A recent statement by the government law minister, Shafique Ahmed, however has recently caught my attention - and as a result, this post is the first in an (intermittent) series of 'reality checks'.

This one happens to concern a statement made by a government minister, but others will also deal with statements made by the defense or their supporters. recently published an article quoting the law minister as saying
'They (the accused) can appeal (against their punishment) and have the opportunity to defend themselves. It is an unprecedented provision in any such tribunal' (emphasis added)
This statement comes a couple of months after the minster was quoted as describing the International Crimes (Tribunal) Act 1973 as 'the best law in the world' where he again, amongst other things referred to the fact that  'the accused are entitled to file an appeal against conviction,'

The question:
Is Bangladesh's 1973 Act the only legislation dealing with international crimes that contains a right of appeal against conviction?
Let us go through all the contemporary international tribunals and see whether they have rights of appeal:
International Criminal Tribunal for the Former Yugoslavia. The 1993 Statute of the tribunal set up an appellate tribunal and Article 25 sets out the circumstances when an appeal of a judgment is possible.
International Criminal Tribunal for Rwanda: The 1994 Statute of the tribunal sets up an appellate body and Article 24 seats out the circumstances when an appeal of a judgment is possible.
International Criminal Court: The 1998 Rome statute of the International Criminal Court sets up an appellate tribunal and article 81 titled 'Appeal against decision of acquittal or conviction or against sentence' and sets out the details of the right to appeal against conviction.
Special Court for Sierra Leone: The 2000 statute of the tribunal set up an appellate tribunal, and Article 20 sets out the circumstances when an appeal against a judgement is possible.
Ad Hoc Court relating to crimes committed in East Timor: In November 2000, the Indonesian Parliament passed Law 26/2000 incorporating the Rome Statute of the International Criminal Court (ICC) - which as set out above includes the establishment of an appellate tribunal.
Cambodia: Article 9 (new) of 2004 law on the establishment of extraordinary chambers in the Courts of cambodia for the prosecution of crimes committed during the period of democratic kampuchea establishes both a trial court (known as the Extraordinary Chamber) and an appellate tribunal (known as the Supreme Court Chamber) ' Section F of the rules of procedure, titled 'Appeals from the Trial Chamber' sets out in details the manner and circumstances of an appeal.
Special Tribunal for Lebanon: The 2007 Agreement on the establishment of a Special Tribunal signed by the UN and the Lebanese government in 2007 sets up an appellate tribunal and ARticle 26 sets out the ground for appeal.
So The 1973 Act is totally unexceptional in having a right to appeal against conviction.
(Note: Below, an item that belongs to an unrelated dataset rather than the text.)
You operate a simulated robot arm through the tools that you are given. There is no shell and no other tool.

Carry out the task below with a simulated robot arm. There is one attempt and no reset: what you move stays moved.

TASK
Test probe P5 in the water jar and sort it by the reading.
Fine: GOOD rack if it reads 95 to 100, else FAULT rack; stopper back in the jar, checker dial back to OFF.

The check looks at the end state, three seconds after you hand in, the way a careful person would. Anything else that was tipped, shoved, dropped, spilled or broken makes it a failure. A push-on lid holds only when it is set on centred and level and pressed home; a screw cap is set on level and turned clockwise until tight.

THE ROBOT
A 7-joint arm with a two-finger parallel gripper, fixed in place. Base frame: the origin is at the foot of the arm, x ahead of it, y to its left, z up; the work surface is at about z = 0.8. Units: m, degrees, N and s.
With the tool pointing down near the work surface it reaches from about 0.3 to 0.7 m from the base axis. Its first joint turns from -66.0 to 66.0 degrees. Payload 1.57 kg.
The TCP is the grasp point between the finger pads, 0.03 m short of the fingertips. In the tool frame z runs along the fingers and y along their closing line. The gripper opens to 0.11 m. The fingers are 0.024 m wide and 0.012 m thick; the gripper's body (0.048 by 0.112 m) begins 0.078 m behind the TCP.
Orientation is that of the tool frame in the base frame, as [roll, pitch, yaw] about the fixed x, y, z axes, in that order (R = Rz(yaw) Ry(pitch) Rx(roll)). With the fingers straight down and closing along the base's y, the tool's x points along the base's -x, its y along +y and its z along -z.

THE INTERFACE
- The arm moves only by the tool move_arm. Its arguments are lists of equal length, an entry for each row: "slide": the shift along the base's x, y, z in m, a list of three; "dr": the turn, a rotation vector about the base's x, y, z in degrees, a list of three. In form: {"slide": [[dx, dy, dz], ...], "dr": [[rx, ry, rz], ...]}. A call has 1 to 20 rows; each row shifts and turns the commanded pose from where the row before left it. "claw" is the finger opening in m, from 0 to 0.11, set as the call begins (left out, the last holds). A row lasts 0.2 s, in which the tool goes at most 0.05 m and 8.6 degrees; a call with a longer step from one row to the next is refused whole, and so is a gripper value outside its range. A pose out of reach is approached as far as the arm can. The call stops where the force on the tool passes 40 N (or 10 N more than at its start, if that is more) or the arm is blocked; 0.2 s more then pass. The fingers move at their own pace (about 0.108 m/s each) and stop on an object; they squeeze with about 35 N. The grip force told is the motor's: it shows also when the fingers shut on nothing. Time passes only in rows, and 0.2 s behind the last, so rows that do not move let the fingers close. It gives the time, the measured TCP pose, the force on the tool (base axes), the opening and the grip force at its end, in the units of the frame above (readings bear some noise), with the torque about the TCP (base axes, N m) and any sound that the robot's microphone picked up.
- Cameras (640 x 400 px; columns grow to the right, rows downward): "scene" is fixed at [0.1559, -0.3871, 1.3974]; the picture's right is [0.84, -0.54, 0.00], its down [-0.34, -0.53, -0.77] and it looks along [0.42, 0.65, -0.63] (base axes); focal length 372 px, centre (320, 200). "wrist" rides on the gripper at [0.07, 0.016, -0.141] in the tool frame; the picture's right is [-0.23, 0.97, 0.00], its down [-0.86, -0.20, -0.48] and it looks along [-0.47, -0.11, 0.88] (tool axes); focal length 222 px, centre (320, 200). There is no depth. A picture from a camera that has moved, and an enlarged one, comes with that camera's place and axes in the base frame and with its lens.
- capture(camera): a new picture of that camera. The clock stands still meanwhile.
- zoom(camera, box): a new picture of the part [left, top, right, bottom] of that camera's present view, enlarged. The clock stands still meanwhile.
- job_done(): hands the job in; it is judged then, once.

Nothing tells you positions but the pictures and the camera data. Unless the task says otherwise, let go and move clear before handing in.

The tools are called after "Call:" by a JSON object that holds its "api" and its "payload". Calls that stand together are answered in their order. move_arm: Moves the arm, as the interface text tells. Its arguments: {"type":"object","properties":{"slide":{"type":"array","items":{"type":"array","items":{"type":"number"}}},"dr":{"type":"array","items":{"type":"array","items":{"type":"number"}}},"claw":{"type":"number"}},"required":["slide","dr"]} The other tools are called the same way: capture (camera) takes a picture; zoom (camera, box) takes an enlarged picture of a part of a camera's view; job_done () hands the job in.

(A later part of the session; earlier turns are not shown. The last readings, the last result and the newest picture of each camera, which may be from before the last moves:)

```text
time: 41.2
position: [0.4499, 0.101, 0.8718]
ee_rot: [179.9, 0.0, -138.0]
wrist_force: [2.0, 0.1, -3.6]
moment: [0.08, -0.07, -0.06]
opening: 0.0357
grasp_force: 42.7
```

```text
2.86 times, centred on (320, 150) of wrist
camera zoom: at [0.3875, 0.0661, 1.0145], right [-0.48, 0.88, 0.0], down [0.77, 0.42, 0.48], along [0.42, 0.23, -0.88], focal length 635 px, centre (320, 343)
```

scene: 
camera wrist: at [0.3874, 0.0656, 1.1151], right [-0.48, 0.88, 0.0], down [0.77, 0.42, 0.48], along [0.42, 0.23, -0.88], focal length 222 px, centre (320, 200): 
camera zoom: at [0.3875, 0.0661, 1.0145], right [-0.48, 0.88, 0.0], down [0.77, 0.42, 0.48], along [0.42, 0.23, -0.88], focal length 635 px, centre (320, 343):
What the Law Minister may have been alluding to is that neither the accused prosecuted for crimes committed in World War 2 in the Nuremberg Trials (which took place in 1945/6) nor those prosecution in the International Military Tribunal for the Far East (also known as the Tokyo Trials which commenced in 1946) had a right of appeal.

What is true however is that Bangladesh's 1973 Act was the first international crimes legislation enacted with a right of appeal following conviction.

However, all those accused in contemporary tribunals do have a right to appeal.

Moreover, all the contemporary tribunals listed above have a right of appeal of certain decisions made by the trial court not only post-conviction but also in relation to certain decisions, made by the tribunal pre-trial (known as interlocutory appeals) which Bangladesh's 1973 does not provide.

There was a change in the Bangladesh tribunal's rules of procedure which allowed either party to seek a review by the tribunal of a decision which itself has made - but this is very different from an independent court reviewing the decision.

As far as I know (and if I am wrong please someone correct me on this) the Bangladesh tribunal has not overturned or amended a single substantive decision it has made that has come up before it for review before it - which of course is not really that suprising since it made the decision in the first place.

In the style of the Washington Post, I will give 'pinnochios' depending upon the level of inaccuracy in the particular statement - with four pinnochios being the maximum. The statement by the minister was wholly inaccurate, however he was probably meaning to allude to the fact that the 1973 Act was different from the Nuremberg and the Tokyo tribunals. I give the statement three pinnochios


  1. To ensure fair trial there must have appeal provision to an independent court which is absent in the ICC 1973 act. It is bizarre to me how same tribunal is reviewing its decision. No doubt it's a mockery by the name of justice.

    I am quite sure if international community allow this tribunal to go ahead it will be vicious example of human rights violation and other developing countries may take this example in future to hang the opposition if the countries faced any such kind of war trouble.

    I would ask UN or other international bodies to stop this tribunal and take necessary steps to form framework to ensure that war crimes trial must be run at international level to avoid judicial killing.

  2. Being a victim of this Regime, i can give u a small advise! Think twice before awarding 'pinnochios' to ministers of this Regime... Sometimes you are just a 'pinnochio' away from being deported.. Same goes to all foreign jurnos in Bangladesh, particularly the 'critical' one..

  3. As a Bangladeshi I am very much aware of the ongoing drama about this tribunal. Like every other Bangladeshis we all want war criminals free Bangladesh. But what is going on in Bangladesh is nothing but a dirty political game. The present government named this international War Crime Tribunal, but none of its laws complies with the international standard at all. Government is not giving permission to any international lawyer to enter into this tribunal! Government is only trying to abuse opposition leaders, where there are war criminals in the ruling party itself. We strictly want fair trial, not political trial at all.

  4. They killed so you kill. They raped so you rape.They don't deserve any transparency or fair trial. Because didn't do rape in fair way, they ware not transparent while killing. NO meaning such efforts to show is as 'Justice'.